* BEGIN *

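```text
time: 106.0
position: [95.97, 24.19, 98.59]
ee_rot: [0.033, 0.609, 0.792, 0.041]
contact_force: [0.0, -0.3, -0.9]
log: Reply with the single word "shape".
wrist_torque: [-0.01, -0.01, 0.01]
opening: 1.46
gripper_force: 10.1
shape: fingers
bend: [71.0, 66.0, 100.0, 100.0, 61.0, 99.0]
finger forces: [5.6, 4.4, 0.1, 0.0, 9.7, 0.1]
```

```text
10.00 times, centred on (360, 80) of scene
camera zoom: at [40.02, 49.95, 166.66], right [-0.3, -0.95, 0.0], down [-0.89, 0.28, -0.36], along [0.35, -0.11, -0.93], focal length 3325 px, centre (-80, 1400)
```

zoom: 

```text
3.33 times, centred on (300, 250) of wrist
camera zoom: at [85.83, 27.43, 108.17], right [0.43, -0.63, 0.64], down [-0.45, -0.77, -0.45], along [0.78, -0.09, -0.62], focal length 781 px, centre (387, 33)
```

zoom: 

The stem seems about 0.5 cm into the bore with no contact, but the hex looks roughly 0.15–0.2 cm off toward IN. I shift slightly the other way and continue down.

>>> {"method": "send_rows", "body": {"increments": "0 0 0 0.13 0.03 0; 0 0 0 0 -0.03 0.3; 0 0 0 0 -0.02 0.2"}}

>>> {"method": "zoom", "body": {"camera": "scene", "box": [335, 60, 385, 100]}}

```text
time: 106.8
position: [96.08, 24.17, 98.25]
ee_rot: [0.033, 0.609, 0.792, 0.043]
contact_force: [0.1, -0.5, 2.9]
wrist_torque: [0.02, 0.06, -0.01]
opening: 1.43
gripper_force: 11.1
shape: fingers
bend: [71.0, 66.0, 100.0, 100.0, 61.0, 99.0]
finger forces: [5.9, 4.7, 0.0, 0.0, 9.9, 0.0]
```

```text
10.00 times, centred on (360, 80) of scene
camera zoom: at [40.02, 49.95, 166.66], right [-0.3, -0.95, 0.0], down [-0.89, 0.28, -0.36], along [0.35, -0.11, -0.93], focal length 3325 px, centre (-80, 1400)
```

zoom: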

* END *

Goal of the exercise:
Your task is to repeat every line exactly.

Written solution:
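```text
time: 106.0
position: [95.97, 24.19, 98.59]
ee_rot: [0.033, 0.609, 0.792, 0.041]
contact_force: [0.0, -0.3, -0.9]
log: Reply with the single word "shape".
wrist_torque: [-0.01, -0.01, 0.01]
opening: 1.46
gripper_force: 10.1
shape: fingers
bend: [71.0, 66.0, 100.0, 100.0, 61.0, 99.0]
finger forces: [5.6, 4.4, 0.1, 0.0, 9.7, 0.1]
```

```text
10.00 times, centred on (360, 80) of scene
camera zoom: at [40.02, 49.95, 166.66], right [-0.3, -0.95, 0.0], down [-0.89, 0.28, -0.36], along [0.35, -0.11, -0.93], focal length 3325 px, centre (-80, 1400)
```

zoom: 

```text
3.33 times, centred on (300, 250) of wrist
camera zoom: at [85.83, 27.43, 108.17], right [0.43, -0.63, 0.64], down [-0.45, -0.77, -0.45], along [0.78, -0.09, -0.62], focal length 781 px, centre (387, 33)
```

zoom: 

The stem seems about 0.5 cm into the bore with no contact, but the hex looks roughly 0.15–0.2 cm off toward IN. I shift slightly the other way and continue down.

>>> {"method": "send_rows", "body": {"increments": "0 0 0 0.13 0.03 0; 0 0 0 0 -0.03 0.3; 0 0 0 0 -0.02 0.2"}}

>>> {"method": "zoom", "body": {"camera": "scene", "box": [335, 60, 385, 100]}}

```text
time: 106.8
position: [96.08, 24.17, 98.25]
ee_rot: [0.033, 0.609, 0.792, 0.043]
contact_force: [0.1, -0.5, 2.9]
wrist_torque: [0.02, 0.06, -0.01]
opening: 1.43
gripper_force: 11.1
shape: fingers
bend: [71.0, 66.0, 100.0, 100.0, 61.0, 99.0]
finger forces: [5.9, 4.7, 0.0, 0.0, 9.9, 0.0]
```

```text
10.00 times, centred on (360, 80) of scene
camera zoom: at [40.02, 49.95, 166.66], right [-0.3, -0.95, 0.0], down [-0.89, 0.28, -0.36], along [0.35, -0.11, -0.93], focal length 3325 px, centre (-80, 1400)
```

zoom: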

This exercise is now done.